While America awaits the ultimate impact of tariffs and trade wars on prices, this blog will provide an update on how prices have performed in the first half of 2025. The final resolution of tariffs, trade wars, and any trade agreements will take some time to work through the U.S. economy, and any trade agreement will only remain in force as long as both countries want it to be. Although overall inflation decreased as the year began, the rate of inflation disappointingly increased in May and June.

Inflation

The graph below shows the annualized U.S. inflation rate since June 2022, as measured by the 12-month change in the Consumer Price Index (CPI) for all items (blue line) and the Consumer Price Index, less Food and Energy (green line). Stripping out the relatively volatile categories of food and energy from the Consumer Price Index provides a measure of core inflation.  
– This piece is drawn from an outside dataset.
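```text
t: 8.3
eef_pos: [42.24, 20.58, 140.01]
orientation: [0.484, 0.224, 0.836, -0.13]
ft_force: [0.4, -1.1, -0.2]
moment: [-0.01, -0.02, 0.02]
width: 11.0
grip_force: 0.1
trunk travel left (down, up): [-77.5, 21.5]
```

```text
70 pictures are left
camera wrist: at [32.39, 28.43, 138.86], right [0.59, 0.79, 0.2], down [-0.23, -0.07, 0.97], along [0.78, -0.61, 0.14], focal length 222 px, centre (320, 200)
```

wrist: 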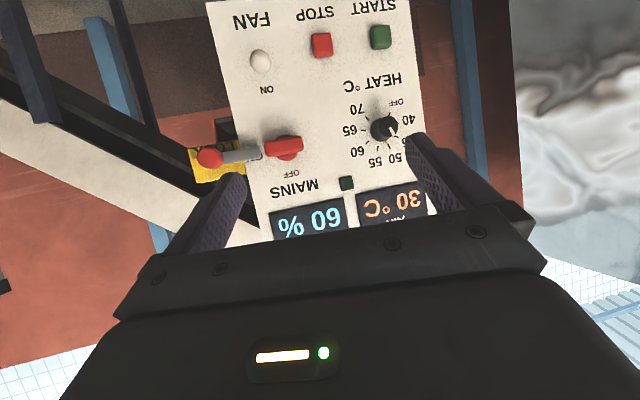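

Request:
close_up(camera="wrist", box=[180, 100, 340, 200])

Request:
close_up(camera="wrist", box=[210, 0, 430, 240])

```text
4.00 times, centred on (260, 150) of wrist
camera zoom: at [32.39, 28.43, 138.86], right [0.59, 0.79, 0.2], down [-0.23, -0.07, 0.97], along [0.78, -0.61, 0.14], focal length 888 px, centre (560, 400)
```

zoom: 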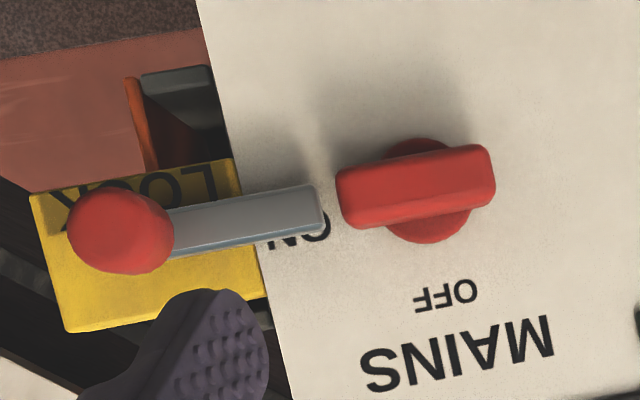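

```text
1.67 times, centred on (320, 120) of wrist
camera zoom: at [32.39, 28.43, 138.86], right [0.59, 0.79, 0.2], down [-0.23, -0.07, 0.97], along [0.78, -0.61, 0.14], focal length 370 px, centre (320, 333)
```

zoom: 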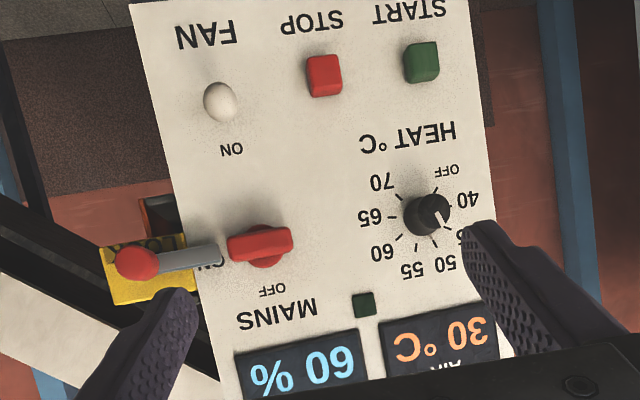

Percent Change in CPI and PCE Price Index from One Year Ago, June 2022 – June 2025

Percent Change in CPI and PCE Price Index from One Year Ago, June 2022 – June 2025
Sources: U.S. Bureau of Labor Statistics, Federal Reserve Economic Database

Recent inflation in the United States, as measured by the CPI for all items, peaked in June 2022 at 9.0%. From June 2022 through September 2024 inflation generally declined, bottoming out at 2.4% in September 2024 before gradually ticking up to 3.0% in January 2025. Inflation trended downward once again as 2025 began, decreasing to 2.3% in April, but disappointingly increased in both May and June. The annualized inflation rate as measured by the CPI for all items reached 2.7% in June, the highest inflation rate since February. Core inflation, measured by stripping out the relatively volatile food and energy categories from the CPI all items index, hit 2.9% in June, the highest level since February’s 3.1%. Core inflation had peaked in September 2022 at 6.6% before gradually declining and bottoming out at 2.8% in early 2025. Despite the declining trends in overall and core inflation that occurred through 2024, many Americans were hoping for a decline in prices (deflation) in 2025 rather than just a decrease in inflation (disinflation). Generally, that didn’t happen, and the increasing inflation rate as measured by the CPI for all items in May and June was particularly disappointing.  

Prices

The table below shows the 12-month and June price changes by expenditure category, including some of the major price changes of sub categories. The initial impact of tariffs may have affected categorical price changes in June.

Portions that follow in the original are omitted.